Oily black beaches having ‘extreme’ effect on Thai tourism

Oily black beaches having ‘extreme’ effect on Thai tourism
Tourists looking for a white-beach holiday on Thailand's Koh Samet island have left, and those planning a trip are thinking twice after Thailand’s fourth oil spill hit the shores.

A week ago the shorelines a 180 kilometers east of Bangkok were bustling with tourists. Now the beach is coated in a thick black film of oil and chemical-suited volunteers are combing the beach, cleaning up the damage from a 50,000 liter oil spill in the Gulf of Thailand on Saturday.

Oil covers 500 square meters in the gulf, just 2 kilometers from Samet island.

"I'm very concerned; I didn't think this spill would impact tourism in such an extreme way," Tourism Minister Somsak Phurisisak told reporters.

People work to clean up Ao Phrao beach after a major oil slick hit the island of Ko Samet on July 31, 2013.(AFP Photo / Nicolas Asfouri)

The spill, equivalent to one and a half tanker trucks, gushed into the Gulf of Thailand over the weekend, and now is reaching the shores, disrupting the tourist community. Most beaches have been closed, and others, deserted.

"We're working to move visitors to other locations if they want to move," Tourism Minister Phurisisak said.

About 30 percent of tourists have left the island, according to Chairat Trirattanajarasporn, president of the Rayong Region Tourist Association.

A major oil slick is seen on Ao Phrao beach on the island of Ko Samet on July 30, 2013.(AFP Photo / Nicolas Asfouri)

“Some guests have made early checkouts after the spill hit our beach, but some decided to stay.  We have to assess the situation on a daily basis,” Banphot Wigut, an employee at Lima Coco Resort, told WSJ, adding that 20 or 30 rooms are still occupied.

The small resort island draws in roughly 1 million tourists each year, and other similar surrounding beach towns attract similar numbers.  In the first 6 months of 2013, nearly 13 million tourists arrived in Thailand, according to the Ministry of Tourism.

In June 2013, a total of 2 million tourists arrived in Thailand, up 25 percent year-on-year. However, since the summer months are the low tourist season, there was only a 57.6 percent occupancy rate, according to tourism statistics from the Bank of Thailand.
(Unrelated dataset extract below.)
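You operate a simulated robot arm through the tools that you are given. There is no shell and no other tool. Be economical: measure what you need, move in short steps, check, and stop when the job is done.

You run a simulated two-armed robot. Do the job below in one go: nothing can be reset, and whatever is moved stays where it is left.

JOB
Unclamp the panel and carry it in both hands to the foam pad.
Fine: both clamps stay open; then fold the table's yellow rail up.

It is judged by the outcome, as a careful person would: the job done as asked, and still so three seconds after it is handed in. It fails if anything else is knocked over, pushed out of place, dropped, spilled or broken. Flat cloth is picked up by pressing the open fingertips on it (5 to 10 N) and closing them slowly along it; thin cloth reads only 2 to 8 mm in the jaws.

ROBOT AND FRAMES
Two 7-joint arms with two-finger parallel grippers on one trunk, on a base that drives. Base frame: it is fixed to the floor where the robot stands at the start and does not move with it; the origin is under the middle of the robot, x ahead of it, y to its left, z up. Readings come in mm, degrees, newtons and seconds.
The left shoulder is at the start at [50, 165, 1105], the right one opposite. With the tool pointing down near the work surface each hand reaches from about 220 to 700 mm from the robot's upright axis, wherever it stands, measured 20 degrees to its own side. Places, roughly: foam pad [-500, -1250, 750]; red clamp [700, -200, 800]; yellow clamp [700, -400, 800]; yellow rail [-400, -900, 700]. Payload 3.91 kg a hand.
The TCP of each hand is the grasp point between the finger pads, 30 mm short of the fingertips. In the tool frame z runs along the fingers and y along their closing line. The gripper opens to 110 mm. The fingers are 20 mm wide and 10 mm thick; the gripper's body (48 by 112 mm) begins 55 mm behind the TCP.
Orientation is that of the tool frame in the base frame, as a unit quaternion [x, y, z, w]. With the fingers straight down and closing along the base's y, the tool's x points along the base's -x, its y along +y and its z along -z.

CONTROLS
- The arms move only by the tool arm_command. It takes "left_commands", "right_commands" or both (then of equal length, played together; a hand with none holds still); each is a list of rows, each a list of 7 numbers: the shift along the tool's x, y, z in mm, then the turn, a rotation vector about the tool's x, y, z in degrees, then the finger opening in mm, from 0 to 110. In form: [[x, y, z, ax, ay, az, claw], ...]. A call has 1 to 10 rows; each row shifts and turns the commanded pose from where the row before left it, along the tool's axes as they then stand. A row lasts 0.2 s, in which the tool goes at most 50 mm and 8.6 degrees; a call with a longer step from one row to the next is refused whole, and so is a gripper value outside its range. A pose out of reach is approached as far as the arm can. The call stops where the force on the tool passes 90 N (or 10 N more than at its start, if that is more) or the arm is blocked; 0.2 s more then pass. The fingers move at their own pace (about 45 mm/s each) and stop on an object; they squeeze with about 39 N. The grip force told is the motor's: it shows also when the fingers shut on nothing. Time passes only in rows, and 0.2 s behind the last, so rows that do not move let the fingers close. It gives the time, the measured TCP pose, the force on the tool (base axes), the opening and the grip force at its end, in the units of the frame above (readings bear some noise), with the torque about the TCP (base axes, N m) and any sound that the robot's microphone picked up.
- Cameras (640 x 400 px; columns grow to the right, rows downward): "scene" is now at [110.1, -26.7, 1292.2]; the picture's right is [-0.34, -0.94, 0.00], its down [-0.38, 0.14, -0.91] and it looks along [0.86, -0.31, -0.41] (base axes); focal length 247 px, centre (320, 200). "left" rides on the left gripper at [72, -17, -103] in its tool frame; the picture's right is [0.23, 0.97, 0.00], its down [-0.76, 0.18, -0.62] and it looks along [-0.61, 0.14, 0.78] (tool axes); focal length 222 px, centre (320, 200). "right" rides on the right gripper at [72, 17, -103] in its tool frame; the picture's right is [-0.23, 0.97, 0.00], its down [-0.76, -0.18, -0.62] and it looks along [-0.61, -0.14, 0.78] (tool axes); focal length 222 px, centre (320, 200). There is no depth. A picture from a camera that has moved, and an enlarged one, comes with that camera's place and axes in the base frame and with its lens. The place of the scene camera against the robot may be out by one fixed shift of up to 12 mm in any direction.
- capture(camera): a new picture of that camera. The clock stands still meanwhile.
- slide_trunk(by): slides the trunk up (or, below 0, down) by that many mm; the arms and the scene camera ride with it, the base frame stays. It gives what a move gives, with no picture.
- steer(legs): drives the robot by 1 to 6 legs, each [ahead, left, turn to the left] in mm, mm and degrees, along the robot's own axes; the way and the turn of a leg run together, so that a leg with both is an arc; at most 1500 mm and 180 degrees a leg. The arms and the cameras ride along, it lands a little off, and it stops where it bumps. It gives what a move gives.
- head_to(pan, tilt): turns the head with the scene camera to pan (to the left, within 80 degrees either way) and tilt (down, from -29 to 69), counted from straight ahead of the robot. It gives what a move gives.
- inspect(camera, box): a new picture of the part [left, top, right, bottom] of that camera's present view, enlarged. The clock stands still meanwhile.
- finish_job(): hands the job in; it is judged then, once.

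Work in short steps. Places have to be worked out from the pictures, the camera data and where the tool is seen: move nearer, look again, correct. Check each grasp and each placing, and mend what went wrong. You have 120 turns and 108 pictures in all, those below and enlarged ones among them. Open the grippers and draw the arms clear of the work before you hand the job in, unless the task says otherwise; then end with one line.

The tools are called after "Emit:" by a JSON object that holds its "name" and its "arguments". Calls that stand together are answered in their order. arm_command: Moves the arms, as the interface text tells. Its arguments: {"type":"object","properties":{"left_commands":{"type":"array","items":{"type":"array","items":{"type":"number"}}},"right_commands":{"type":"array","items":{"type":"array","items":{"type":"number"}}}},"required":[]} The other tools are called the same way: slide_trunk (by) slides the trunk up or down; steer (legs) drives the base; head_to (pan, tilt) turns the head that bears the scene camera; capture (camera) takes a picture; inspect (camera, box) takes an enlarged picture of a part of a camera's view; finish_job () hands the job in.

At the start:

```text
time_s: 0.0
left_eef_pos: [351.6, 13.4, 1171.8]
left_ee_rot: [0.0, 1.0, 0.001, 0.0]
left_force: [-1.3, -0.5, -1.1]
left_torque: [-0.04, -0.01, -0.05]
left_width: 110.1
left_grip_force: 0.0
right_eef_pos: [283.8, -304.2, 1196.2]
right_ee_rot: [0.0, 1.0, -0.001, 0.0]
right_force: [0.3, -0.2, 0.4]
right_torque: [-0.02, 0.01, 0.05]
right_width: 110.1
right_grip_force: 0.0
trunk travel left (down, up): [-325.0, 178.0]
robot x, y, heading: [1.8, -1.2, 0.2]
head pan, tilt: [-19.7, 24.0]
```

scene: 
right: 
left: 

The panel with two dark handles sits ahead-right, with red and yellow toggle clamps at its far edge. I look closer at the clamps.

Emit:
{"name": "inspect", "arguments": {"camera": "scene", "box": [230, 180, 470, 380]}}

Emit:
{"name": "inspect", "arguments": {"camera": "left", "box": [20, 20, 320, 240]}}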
By comparison, February, ‘high-season’ has an occupancy rate closer to 75 percent.

Tourists flock from all corners of the world, led by East Asian countries, China, Europe, and Russia. Tourism revenue in Thailand is expected to reach nearly $71 billion (2.2 trillion baht) in 2014, according to Prime Minister Yingluck Shingawatra, up from previous forecasts.

Reuters / Bazuki Muhammad BM

There were 22.35 million foreign visitors in 2012, and Thailand reported a revenue of 984 billion baht.  

International tourist arrivals to Thailand posted a growth of 20.01% during January to June this year, according to the Ministry of Tourism.

PTT Global Chemical CEO Anon Srisaengtaksin told reporters on Monday the company planned to clean up the oil spill within three days, but strong winds have derailed the timeline. The chemical company plans to pay for all damage.

The damage to the environment hasn’t yet been assessed.